Pavel Büchler, The Castle, 2005-15, installation view

Passing through double sliding glass doors that trapped you between vinyl extracts from Samuel Beckett’s Watt (1953) (Inside Watt, 2010), you see an exit sign from which a fly can be heard trying to escape (Fly, 2009). Welcome to the laconic existential undertow of ‘(Honest) Work’, Pavel Büchler’s largest UK survey to date.

The spirit within can be summarized through the show’s most and least physically substantial pieces. The most multitudinous is Work (All the cigarette breaks) (2007–14), which filled a wall and much of the exhibition’s accompanying catalogue. Made up of 1,156 photographs taken by Büchler and various others during the installation of his shows over an eight-year period, this formed a kind of retrospective within the retrospective. Every photograph includes a cigarette, and many show the charismatic pony-tailed artist, who has been based in Manchester since he was expelled from Czechoslovakia in 1981 for showing the subversive spirit still apparent in his art. Büchler is making work out of not working, and he’s perfectly honest about it. The biggest physical presence here was The Castle (2005–15), an installation of 150 horn loudspeakers. It uses the Marconi sound system patented in 1926 (the year in which Franz Kafka’s eponymous book was first published) to broadcast an excerpt from the text, as filtered through a first-generation text-to-speech computer program. The passage was heard in English and German, reflecting previous international presentations, and is one in which Kafka says that strangers will always remain unwanted. The many voices built to a suitably impenetrable bureaucratic babble.

On a much smaller scale, Büchler played on the rather frustrating presentation of the show. The wall labels were groups of titles only – Büchler requested that the usual listing of materials be excluded – making it quite a puzzle to sort out which title accompanied which work. You might have thought to approach an assistant for clarification, but Secondary Information (2011) requires that ‘the gallery invigilator sit at a small typist’s desk with a mechanical typewriter. Every time he/she is approached by a visitor, the invigilator types the words “silence please” on a piece of paper and hands it to the visitor’. Having first enquired as to why the labels were so plain, I amused myself by asking a second question, already suspecting the answer: ‘Do you always type the same thing?’ There was also what might be termed a visual silence: a toy projector, with its slide carrier removed, placed on the floor to project a circle of light at ankle height. Here, the title-search game was rewarded with the realization that this must be Nothing in its Place, (2010).

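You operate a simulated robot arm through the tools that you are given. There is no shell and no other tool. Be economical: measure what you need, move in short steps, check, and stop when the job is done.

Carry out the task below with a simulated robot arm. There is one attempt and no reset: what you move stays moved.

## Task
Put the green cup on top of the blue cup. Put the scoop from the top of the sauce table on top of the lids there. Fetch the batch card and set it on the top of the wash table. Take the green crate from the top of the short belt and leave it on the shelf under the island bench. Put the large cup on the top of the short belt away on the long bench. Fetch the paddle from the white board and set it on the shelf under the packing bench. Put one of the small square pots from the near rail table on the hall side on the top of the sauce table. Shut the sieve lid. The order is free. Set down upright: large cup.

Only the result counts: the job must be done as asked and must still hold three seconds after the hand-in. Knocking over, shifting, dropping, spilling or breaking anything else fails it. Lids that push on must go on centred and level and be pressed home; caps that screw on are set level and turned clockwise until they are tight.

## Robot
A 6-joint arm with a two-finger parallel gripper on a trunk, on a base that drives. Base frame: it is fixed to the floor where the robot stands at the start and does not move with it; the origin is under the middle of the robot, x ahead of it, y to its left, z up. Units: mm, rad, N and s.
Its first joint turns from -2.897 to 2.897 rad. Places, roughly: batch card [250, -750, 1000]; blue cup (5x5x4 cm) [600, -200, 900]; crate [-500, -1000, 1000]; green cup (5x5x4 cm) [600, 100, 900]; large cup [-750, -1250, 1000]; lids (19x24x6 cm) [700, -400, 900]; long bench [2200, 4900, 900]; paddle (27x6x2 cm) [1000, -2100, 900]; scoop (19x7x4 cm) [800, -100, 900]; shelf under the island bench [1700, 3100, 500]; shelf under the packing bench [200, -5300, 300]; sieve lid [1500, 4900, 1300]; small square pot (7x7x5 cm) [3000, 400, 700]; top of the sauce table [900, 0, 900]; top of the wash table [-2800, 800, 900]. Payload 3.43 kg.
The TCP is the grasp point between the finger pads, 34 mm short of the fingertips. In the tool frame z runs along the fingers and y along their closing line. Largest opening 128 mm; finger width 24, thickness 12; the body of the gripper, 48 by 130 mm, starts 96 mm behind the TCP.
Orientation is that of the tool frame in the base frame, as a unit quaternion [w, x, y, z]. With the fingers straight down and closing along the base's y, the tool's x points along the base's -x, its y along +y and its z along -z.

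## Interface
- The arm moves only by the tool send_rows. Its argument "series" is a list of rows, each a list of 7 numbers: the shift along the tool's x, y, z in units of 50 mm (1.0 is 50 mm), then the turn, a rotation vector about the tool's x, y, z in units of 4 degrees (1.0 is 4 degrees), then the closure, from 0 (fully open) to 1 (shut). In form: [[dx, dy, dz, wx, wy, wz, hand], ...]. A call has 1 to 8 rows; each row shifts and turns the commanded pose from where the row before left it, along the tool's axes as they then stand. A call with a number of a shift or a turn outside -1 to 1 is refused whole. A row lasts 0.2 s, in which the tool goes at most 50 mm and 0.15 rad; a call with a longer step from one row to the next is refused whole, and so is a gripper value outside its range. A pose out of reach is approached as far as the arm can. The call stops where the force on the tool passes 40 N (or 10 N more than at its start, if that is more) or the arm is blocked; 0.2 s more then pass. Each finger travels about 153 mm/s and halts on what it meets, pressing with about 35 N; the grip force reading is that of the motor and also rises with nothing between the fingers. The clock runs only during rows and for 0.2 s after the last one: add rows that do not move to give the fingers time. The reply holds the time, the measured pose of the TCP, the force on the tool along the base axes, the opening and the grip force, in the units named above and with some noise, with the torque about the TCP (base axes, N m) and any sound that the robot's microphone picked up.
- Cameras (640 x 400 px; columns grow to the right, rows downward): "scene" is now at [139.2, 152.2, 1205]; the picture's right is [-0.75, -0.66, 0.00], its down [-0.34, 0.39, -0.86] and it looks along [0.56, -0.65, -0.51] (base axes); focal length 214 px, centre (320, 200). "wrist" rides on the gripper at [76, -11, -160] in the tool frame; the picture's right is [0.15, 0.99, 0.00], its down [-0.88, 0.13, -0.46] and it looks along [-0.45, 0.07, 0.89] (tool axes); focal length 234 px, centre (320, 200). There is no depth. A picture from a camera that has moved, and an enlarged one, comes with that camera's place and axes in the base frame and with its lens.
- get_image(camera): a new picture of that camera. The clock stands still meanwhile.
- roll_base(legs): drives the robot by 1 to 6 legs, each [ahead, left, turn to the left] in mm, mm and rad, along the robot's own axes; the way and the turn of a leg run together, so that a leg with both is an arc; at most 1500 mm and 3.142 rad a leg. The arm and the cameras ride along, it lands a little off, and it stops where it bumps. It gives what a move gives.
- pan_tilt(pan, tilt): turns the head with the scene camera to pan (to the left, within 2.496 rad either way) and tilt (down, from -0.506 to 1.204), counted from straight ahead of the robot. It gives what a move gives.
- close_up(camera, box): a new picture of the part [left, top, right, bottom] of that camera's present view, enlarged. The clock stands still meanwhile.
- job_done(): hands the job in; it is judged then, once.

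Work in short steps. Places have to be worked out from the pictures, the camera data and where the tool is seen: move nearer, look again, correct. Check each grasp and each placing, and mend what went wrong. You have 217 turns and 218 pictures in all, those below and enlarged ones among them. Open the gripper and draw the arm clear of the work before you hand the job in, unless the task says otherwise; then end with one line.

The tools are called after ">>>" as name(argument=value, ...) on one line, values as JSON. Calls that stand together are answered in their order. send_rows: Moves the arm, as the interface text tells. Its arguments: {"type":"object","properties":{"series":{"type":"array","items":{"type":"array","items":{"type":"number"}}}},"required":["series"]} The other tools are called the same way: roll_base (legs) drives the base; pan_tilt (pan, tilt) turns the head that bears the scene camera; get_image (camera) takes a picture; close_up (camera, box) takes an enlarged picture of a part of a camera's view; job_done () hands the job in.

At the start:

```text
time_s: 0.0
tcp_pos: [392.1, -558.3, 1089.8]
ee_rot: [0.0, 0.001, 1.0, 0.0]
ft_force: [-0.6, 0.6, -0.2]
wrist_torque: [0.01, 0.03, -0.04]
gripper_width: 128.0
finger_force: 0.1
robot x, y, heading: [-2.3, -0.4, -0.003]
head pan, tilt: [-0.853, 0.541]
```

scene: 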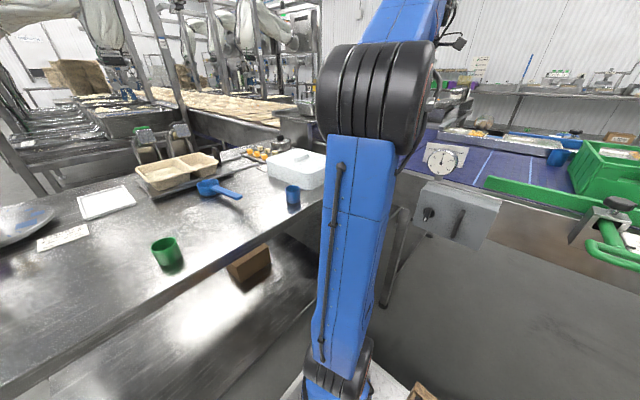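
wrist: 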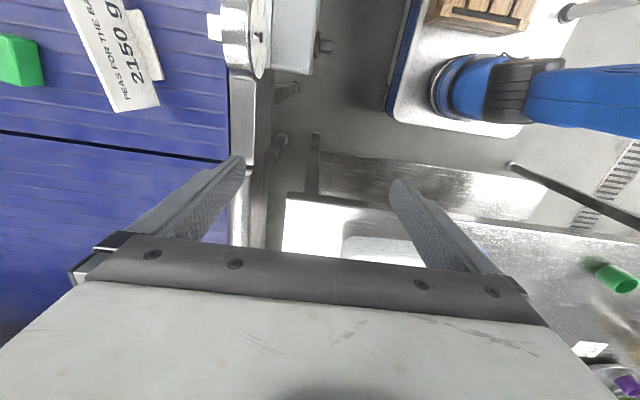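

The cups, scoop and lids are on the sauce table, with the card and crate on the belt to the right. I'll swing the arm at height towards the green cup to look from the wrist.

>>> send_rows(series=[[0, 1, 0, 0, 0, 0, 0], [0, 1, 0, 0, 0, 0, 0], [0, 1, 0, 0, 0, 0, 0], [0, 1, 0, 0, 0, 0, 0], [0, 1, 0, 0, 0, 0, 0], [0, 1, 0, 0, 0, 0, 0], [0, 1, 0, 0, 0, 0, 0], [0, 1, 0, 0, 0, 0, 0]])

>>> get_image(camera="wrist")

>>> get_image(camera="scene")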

Pavel Büchler, Fly, 2009, found security sign, audio

Büchler’s sense of mischief is apparent whatever form the final piece takes. You could describe his typical process as finding materials to be repurposed – be they objects, other art works, literature or old technology – locating a potential for paradox and then doubling it. John Cage appeals to the artist and the show included a stopwatch paused at 4”33’ during a live recording of the sound of a 1950s vinyl cutting lathe – silence silenced. This linked neatly to a sound piece incorporated in Simon Morris’s film about Büchler, screened alongside the exhibition: 3’34” (2006) is a collage of the lead-in tracks on John Cage records, would-be-silences preceding would-be-silences.

I felt a little more for the fly by the time I’d made my own perplexed circuit of a show that, you could say, goes nowhere. Not that it would worry Büchler, who has stated: ‘If the work becomes a little bit circular, that’s fine by me.’ This is, after all, a man who writes his diary on top of previous entries, meaning the 70 pages that fill a gallery with Idle Thoughts (2003–ongoing) are close to black monochromes. Nowhere, I suspect, is exactly where he wants to get.

Paul Carey-Kent is a writer and curator based in Southampton, UK.